======== TEXT EXCERPT

Lors dit : « Damë, or j’ai trouvé
Tels nouvelles que je voulais.
Il est bien vrai qu’agit en fou
Qui de femme garder se peine :
Son travail y perd et sa peine.
Contre moi vous défend mon père ;
De moi vous a-t-il bien gardée !
Mais malgré lui le sénéchal
Cette nuit vous a regardée
Et fit de vous tout son plaisir.
La chose sera bien prouvée. »

La reine, rouge de honte, répond qu’elle a saigné du nez pendant la nuit, et elle le croit en effet. Méléagant va chercher son père, lui raconte ce qu’il a vu, et le conduit dans la chambre. Bademagu n’en peut croire ses yeux. La reine déclare « qu’elle ne met pas son corps en foire », et que le sénéchal est trop loyal pour lui avoir fait pareil outrage. De son côté, Keu proteste vivement de son innocence ; il veut la prouver les armes à la main :

« Vous n’avez besoin de bataille,
Fait le roi, trop êtes malade. »

================

Write out the text excerpt from "Il est bien" to "tout son plaisir.", both included.

======== SUPPLIED DATA

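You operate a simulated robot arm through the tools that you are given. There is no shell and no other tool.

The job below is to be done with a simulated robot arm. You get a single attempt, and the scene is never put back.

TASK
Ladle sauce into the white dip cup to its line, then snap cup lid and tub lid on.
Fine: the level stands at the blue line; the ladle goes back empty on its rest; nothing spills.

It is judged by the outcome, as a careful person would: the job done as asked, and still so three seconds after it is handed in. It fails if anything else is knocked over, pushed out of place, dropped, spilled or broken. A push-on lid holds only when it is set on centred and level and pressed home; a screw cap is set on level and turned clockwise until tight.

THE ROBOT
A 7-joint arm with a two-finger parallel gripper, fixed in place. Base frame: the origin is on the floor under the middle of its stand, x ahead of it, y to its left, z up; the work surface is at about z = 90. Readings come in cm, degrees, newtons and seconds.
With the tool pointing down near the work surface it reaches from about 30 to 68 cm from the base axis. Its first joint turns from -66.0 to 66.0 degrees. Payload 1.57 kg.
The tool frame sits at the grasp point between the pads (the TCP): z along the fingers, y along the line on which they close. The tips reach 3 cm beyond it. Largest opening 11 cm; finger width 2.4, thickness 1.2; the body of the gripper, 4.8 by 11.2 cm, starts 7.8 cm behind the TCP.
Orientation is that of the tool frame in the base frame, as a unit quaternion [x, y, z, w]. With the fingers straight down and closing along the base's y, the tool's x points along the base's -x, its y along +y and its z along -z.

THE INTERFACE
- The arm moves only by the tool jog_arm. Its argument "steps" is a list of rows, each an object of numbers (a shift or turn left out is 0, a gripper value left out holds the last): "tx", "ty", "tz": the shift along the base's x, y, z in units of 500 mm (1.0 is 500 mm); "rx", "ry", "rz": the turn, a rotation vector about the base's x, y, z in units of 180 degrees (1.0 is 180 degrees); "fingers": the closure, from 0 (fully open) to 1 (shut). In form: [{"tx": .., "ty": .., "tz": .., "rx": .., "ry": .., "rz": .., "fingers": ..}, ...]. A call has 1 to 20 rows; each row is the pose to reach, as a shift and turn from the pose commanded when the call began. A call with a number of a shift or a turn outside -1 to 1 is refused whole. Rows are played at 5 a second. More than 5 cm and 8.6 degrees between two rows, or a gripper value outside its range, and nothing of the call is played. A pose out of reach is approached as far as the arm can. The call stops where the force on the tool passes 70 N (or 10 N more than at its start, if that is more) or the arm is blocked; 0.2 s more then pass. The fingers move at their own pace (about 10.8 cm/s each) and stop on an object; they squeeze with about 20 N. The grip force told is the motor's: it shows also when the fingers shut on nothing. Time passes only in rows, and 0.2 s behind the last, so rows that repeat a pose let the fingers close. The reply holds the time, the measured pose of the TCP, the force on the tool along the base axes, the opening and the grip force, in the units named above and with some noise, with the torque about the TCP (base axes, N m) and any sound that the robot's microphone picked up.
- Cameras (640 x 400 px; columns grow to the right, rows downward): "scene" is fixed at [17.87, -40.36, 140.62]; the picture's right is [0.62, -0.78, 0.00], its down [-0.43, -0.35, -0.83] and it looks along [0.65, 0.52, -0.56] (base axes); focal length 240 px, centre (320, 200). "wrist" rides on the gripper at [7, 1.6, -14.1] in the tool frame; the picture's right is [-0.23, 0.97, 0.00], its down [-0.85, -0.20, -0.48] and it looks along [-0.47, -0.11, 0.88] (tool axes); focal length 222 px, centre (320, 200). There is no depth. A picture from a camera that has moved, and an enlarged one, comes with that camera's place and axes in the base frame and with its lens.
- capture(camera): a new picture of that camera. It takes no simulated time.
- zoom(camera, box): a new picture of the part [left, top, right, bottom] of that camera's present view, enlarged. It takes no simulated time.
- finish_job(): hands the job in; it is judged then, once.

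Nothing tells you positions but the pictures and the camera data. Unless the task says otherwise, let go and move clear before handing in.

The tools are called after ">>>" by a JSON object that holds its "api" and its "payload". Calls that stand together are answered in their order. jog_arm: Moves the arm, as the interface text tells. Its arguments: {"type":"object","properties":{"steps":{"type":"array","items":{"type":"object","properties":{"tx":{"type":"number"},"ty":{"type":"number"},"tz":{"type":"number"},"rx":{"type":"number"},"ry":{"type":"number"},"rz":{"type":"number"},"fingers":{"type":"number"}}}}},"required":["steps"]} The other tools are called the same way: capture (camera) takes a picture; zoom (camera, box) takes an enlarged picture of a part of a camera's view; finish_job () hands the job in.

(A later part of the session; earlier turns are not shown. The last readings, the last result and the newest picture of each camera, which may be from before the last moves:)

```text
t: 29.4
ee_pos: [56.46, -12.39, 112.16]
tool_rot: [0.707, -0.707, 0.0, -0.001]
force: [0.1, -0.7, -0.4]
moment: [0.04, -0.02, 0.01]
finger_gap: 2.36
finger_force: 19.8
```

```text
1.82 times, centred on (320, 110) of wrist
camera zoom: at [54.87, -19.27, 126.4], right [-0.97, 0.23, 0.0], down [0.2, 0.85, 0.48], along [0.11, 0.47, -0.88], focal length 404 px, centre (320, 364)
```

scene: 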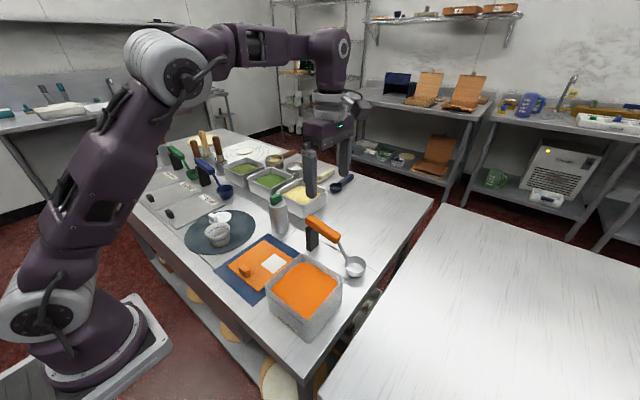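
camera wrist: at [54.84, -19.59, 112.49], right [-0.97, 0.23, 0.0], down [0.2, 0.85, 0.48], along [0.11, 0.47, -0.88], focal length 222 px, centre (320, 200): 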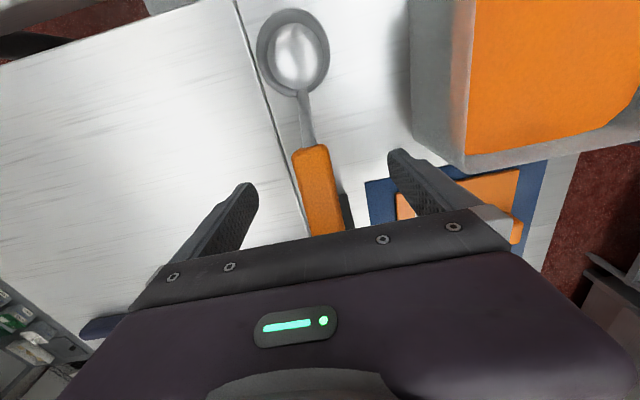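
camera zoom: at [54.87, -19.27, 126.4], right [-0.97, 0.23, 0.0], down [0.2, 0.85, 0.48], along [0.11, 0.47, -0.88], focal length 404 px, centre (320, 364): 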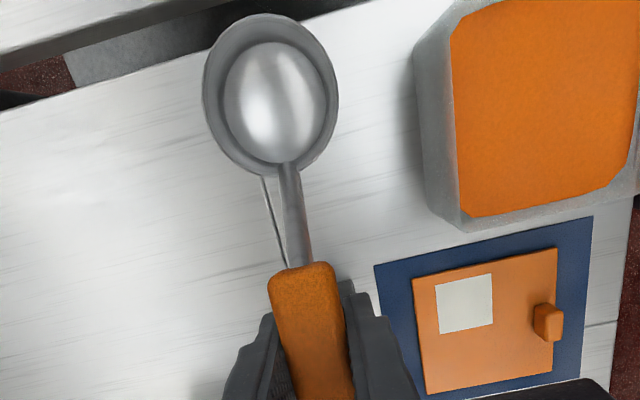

================

#### [WRITTEN RESPONSE]
Il est bien vrai qu’agit en fou
Qui de femme garder se peine :
Son travail y perd et sa peine.
Contre moi vous défend mon père ;
De moi vous a-t-il bien gardée !
Mais malgré lui le sénéchal
Cette nuit vous a regardée
Et fit de vous tout son plaisir.